__EXCERPT PROVIDED__

Enfin il faut remarquer que c’est peut-être dans la nature même de la pesanteur que gît la raison de tous ces faits contradictoires. La pesanteur, telle qu’on l’a entendue jusqu’ici, est un mot vide de sens et la négation du principe fondamental de la mécanique, l’inertie de la matière. Si, comme les études les plus récentes sur la chaleur, la lumière, l’électricité, le magnétisme, le portent à croire, les ondulations de l’éther sont la cause mère de tous ces phénomènes, ne pourraient-elles pas aussi être l’origine première de l’attraction universelle ? Ce n’est pas du reste d’aujourd’hui que datent les premières atteintes portées à la conception newtonienne.

En résumé, l’or semble s’être porté dans les régions voisines de l’équateur par suite de la rotation terrestre et des marées intérieures que détermine la double attraction de la lune et du soleil. Absent aux environs du pôle, il devient de plus en plus abondant à mesure qu’on approche des tropiques. Les régions aurifères de l’ancien monde ont été de bonne heure épuisées, quelques-unes du nouveau le sont aussi ; mais il en reste de fort riches dans les déserts de l’Afrique, de l’Amérique et de l’Océanie. L’or se rencontre plus facilement dans le lit des rivières que partout ailleurs. Cela provient de ce que dans le travail des siècles la, gangue a été entraînée par les eaux, tandis que le métal, retenu par le poids, est resté sur place. Les coudes des rivières, les rochers, tous les obstacles en un mot qui arrêtent les paillettes, sont autant de gîtes privilégiés. Les bords de ces rivières sont nécessairement aurifères, soit à la surface, soit sur la terre végétale. L’or s’étant toujours porté à la surface, il est inutile, quand on est en présence d’une veine, de creuser au-delà de quelques mètres de profondeur. Les sables qui le contiennent proviennent de la désagrégation des quartz aurifères ; ceux-ci ne se trouvent que dans les contre-forts des grands systèmes de montagnes, et doivent leur origine aux filons lancés à travers l’écorce du globe par les forces souterraines lors de l’apparition de la chaîne.

__DATA SECTION__
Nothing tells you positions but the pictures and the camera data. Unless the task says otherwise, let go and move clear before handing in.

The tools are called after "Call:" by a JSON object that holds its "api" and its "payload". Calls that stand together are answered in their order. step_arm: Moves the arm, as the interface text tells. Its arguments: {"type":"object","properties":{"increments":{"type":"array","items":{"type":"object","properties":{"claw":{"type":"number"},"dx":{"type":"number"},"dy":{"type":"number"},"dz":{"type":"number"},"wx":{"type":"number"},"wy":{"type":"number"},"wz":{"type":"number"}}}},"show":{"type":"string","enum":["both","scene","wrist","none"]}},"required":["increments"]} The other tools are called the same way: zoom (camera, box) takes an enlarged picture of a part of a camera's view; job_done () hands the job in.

__TASK PROMPT__
Transcribe the excerpt provided beginning at "Enfin il faut". Stop after "la conception newtonienne.".

__RESULT OF THE EXERCISE__
Enfin il faut remarquer que c’est peut-être dans la nature même de la pesanteur que gît la raison de tous ces faits contradictoires. La pesanteur, telle qu’on l’a entendue jusqu’ici, est un mot vide de sens et la négation du principe fondamental de la mécanique, l’inertie de la matière. Si, comme les études les plus récentes sur la chaleur, la lumière, l’électricité, le magnétisme, le portent à croire, les ondulations de l’éther sont la cause mère de tous ces phénomènes, ne pourraient-elles pas aussi être l’origine première de l’attraction universelle ? Ce n’est pas du reste d’aujourd’hui que datent les premières atteintes portées à la conception newtonienne.